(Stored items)
· · · · ·

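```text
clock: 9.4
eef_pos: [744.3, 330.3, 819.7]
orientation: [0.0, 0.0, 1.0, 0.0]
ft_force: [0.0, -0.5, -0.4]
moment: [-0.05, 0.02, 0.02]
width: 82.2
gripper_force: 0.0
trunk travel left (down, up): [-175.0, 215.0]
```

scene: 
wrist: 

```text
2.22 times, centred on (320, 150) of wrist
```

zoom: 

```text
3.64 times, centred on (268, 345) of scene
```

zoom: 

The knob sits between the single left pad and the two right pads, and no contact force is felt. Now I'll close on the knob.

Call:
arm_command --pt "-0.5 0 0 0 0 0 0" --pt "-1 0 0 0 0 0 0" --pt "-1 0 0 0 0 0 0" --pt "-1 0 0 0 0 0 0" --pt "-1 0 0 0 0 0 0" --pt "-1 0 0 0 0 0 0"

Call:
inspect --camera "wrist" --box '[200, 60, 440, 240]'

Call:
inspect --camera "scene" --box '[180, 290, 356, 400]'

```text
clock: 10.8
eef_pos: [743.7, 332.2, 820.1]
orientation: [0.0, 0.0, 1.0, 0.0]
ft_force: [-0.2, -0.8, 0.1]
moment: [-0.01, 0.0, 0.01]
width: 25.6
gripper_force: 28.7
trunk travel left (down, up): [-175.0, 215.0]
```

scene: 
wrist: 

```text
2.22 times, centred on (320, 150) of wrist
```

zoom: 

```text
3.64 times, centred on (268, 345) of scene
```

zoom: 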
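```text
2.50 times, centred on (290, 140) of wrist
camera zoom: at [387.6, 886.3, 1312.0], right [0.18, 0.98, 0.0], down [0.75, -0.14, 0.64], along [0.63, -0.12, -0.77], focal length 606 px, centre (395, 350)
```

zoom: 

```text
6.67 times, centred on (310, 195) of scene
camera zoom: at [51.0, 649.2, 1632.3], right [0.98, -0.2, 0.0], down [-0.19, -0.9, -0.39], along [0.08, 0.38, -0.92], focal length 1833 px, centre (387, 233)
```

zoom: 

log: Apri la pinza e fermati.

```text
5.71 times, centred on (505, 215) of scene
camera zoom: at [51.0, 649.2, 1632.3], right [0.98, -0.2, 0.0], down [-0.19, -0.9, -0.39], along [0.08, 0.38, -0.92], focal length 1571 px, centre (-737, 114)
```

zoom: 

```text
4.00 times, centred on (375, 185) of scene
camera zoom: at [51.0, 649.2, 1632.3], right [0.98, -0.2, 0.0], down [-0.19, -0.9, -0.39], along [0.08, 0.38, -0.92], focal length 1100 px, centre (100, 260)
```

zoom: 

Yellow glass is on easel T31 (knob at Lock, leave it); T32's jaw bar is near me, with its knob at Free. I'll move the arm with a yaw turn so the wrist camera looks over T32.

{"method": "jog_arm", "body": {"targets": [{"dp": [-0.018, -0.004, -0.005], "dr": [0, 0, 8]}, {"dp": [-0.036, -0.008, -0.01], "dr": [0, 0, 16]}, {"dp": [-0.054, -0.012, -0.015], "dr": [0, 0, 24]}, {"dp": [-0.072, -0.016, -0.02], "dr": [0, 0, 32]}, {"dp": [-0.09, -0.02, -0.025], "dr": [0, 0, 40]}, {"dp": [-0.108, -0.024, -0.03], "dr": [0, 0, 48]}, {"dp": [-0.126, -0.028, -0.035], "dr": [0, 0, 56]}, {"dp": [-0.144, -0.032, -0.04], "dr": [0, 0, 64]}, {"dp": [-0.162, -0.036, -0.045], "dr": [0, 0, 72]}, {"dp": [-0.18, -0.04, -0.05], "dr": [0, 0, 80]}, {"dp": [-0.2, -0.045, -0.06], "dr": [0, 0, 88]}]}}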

· · · · ·

Aim of the task |
Nothing should be left out: repeat all of the data exactly.

Answer |
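```text
clock: 9.4
eef_pos: [744.3, 330.3, 819.7]
orientation: [0.0, 0.0, 1.0, 0.0]
ft_force: [0.0, -0.5, -0.4]
moment: [-0.05, 0.02, 0.02]
width: 82.2
gripper_force: 0.0
trunk travel left (down, up): [-175.0, 215.0]
```

scene: 
wrist: 

```text
2.22 times, centred on (320, 150) of wrist
```

zoom: 

```text
3.64 times, centred on (268, 345) of scene
```

zoom: 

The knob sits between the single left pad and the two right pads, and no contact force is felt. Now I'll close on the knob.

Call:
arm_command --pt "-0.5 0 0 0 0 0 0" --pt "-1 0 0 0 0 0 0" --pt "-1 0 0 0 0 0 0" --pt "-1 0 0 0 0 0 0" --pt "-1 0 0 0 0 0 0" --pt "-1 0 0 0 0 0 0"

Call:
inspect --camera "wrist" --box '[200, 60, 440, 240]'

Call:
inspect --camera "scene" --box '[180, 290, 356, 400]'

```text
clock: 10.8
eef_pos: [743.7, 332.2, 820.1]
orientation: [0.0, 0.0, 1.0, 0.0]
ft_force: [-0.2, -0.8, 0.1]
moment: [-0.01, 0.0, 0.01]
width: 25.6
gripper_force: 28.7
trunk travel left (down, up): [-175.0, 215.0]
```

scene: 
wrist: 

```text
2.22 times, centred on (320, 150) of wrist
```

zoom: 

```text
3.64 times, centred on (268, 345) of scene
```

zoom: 
```text
2.50 times, centred on (290, 140) of wrist
camera zoom: at [387.6, 886.3, 1312.0], right [0.18, 0.98, 0.0], down [0.75, -0.14, 0.64], along [0.63, -0.12, -0.77], focal length 606 px, centre (395, 350)
```

zoom: 

```text
6.67 times, centred on (310, 195) of scene
camera zoom: at [51.0, 649.2, 1632.3], right [0.98, -0.2, 0.0], down [-0.19, -0.9, -0.39], along [0.08, 0.38, -0.92], focal length 1833 px, centre (387, 233)
```

zoom: 

log: Apri la pinza e fermati.

```text
5.71 times, centred on (505, 215) of scene
camera zoom: at [51.0, 649.2, 1632.3], right [0.98, -0.2, 0.0], down [-0.19, -0.9, -0.39], along [0.08, 0.38, -0.92], focal length 1571 px, centre (-737, 114)
```

zoom: 

```text
4.00 times, centred on (375, 185) of scene
camera zoom: at [51.0, 649.2, 1632.3], right [0.98, -0.2, 0.0], down [-0.19, -0.9, -0.39], along [0.08, 0.38, -0.92], focal length 1100 px, centre (100, 260)
```

zoom: 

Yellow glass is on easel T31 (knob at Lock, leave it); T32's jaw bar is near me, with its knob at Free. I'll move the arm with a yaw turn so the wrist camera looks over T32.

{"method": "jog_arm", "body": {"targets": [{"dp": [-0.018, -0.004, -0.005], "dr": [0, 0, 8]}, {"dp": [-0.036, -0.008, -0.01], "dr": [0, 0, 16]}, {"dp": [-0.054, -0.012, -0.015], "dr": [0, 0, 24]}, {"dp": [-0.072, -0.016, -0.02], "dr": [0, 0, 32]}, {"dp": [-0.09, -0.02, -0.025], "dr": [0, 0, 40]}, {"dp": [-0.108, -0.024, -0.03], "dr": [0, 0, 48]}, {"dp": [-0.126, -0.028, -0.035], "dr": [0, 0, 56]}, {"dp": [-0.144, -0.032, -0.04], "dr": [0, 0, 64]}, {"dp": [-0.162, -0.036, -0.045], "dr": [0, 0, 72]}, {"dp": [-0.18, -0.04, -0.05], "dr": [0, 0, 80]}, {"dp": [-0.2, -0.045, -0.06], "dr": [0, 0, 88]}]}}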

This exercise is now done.